Sports opinions are almost never unanimous. But there is a high degree of consensus that Muhammad Ali is the greatest heavyweight boxer in history. Much of that lasting reputation is based upon his classic wars in the 1970s against fellow legends like Joe Frazier and George Foreman. That’s fair. Ali showed peerless ring IQ, mental toughness and physical courage in those fights.
But Ali was even greater in his younger years. The version of Ali that won and defended the Heavyweight Championship in the mid-1960s possessed a combination of size, speed and agility never seen in another professional fighter.
A classic example of Ali at his best took place on February 6, 1967 in Houston, Texas, against Ernie Terrell. Terrell was a great fighter in his own right–he probably deserves a spot in the division’s all-time top 50. He came in for his challenge against Ali riding a 15-fight winning streak, having defeated top contenders like Zora Folley, Cleveland Williams, Eddie Machen, Bob Foster and George Chuvalo.
Ali was just entering the most controversial period of his public life. He had recently received his draft notice and indicated that he had no intention of allowing himself to be inducted into the military, making his famous “I ain’t got no quarrel with them Viet Kong” comment.
Ali’s fight with Terrell was in fact delayed by over a year–it was originally scheduled to take place in Chicago in March 1966, but the Illinois AC had revoked Ali’s license when he refused to apologize for his comment. Ali had been forced to make four straight defenses in foreign countries, before Texas allowed him to defend against Williams in November 1966 and then Terrell the following February.
Terrell famously irked Ali in the build up to the fight by insisting on referring to him as “Clay,” the name Ali had abandoned when he joined the Nation of Islam. Terrell would pay dearly for that sleight in the ring.
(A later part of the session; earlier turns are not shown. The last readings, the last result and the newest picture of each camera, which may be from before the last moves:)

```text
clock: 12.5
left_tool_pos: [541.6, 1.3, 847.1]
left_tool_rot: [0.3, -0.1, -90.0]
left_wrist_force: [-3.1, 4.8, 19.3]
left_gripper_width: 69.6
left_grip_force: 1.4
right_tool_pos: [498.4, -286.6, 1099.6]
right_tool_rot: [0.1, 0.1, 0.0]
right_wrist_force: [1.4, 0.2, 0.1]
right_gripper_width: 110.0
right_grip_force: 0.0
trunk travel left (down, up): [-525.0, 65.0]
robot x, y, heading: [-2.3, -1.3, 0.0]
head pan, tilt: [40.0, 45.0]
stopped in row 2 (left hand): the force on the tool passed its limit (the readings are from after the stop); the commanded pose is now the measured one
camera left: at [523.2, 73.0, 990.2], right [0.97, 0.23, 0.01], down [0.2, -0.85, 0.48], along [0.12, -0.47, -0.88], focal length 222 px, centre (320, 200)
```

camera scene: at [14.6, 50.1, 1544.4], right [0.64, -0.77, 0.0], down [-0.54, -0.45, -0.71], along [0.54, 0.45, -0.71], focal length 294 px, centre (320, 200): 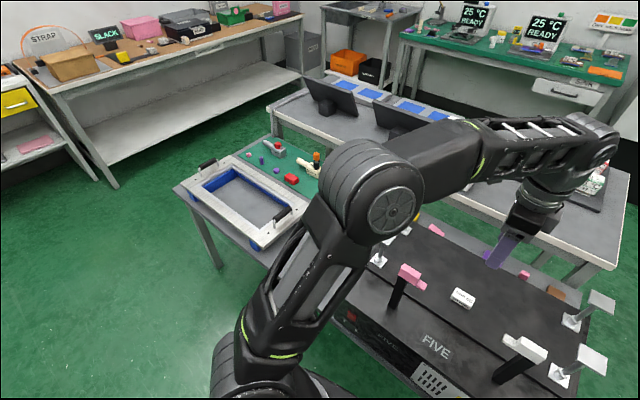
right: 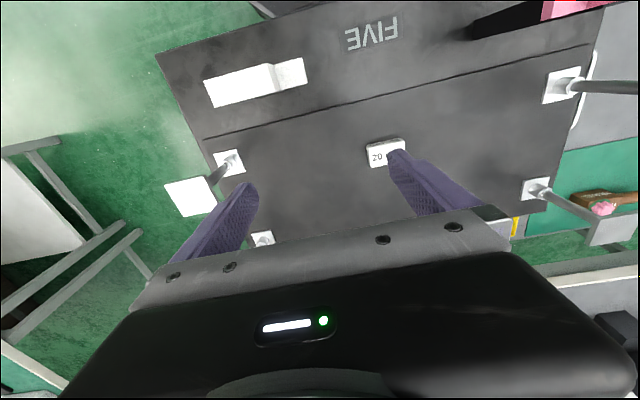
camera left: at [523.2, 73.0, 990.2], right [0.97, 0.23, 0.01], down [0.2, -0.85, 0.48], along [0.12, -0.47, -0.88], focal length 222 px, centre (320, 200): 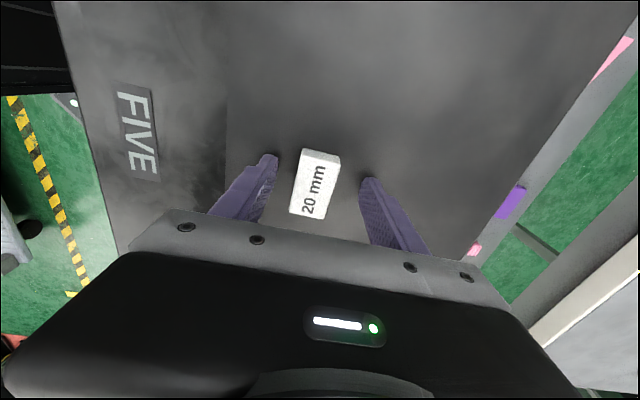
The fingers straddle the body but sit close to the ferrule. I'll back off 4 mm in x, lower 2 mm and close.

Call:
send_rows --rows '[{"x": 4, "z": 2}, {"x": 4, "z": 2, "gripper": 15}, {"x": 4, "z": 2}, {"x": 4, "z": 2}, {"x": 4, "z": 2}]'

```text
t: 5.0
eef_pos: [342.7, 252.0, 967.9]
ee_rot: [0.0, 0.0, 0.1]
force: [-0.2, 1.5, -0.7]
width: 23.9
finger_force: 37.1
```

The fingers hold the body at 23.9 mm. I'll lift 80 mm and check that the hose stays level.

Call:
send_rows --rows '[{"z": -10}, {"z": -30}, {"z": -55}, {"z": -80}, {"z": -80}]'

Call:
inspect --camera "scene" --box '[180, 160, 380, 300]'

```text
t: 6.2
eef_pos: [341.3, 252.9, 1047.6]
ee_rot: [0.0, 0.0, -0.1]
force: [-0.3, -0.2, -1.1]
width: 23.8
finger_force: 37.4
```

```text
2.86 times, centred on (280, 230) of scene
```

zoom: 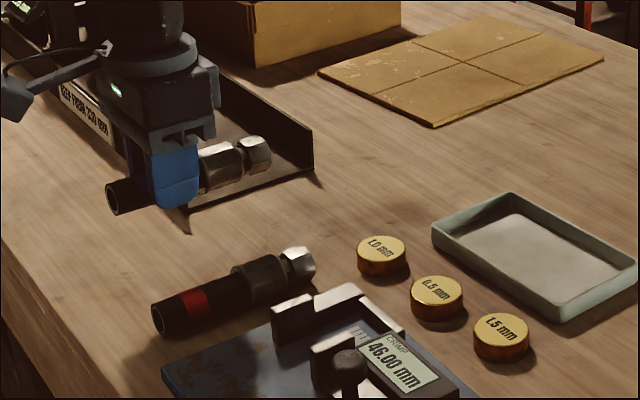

Ali delivered one of the most savage beatings of his career, hammering at his taller, longer opponent and taunting him from Round 8 on to “Say my name!” By the end, the challenger’s eyes were swollen and bloody.
Terrell would fight another half dozen years but never win another significant fight. Outside the ring, he formed an R&B group called Ernie Terrell and the Heavyweights, with his sister Jeanne, who would later leave the group to replace Diana Ross in The Supremes.